A micromechanics-based constitutive model for linear viscoelastic particle-reinforced composites

Abstract

In this paper, a novel micromechanics-based constitutive model is proposed for linear viscoelastic particle-reinforced composites based on a homogenization approach in the time domain. After decomposing the deformation into its volumetric and deviatoric parts, the long-term responses of the constituents are utilized to formulate the constitutive equations of the composites. The strain energy contributions of the constituents are computed from micromechanics principles to derive the effective constitutive model of the composites. Representative volume element models with various particle volume fractions are constructed to validate the constitutive model numerically.
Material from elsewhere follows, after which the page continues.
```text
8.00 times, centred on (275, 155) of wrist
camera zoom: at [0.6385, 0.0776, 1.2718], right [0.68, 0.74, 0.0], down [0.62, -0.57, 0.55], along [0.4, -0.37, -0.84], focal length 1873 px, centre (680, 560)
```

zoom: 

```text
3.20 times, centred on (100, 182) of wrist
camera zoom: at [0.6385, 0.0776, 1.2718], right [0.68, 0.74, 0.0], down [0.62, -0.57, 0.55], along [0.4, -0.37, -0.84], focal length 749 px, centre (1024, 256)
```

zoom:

The effects of the particle volume fraction, strain rate, and elastic and viscous parameters on the effective viscoelastic behaviors of the composites and the creep performances are investigated. The results reveal that the proposed constitutive model can predict well the effective properties of linear viscoelastic particle-reinforced composites in the time domain. The experimental results are also employed to validate the proposed constitutive model in the frequency domain. The findings suggest that the constitutive model can also provide satisfactory predictions for the behaviors of the linear viscoelastic particle-reinforced composites in the frequency domain. After the constitutive model is validated, the composites, exhibiting full relaxation behaviors, are discussed.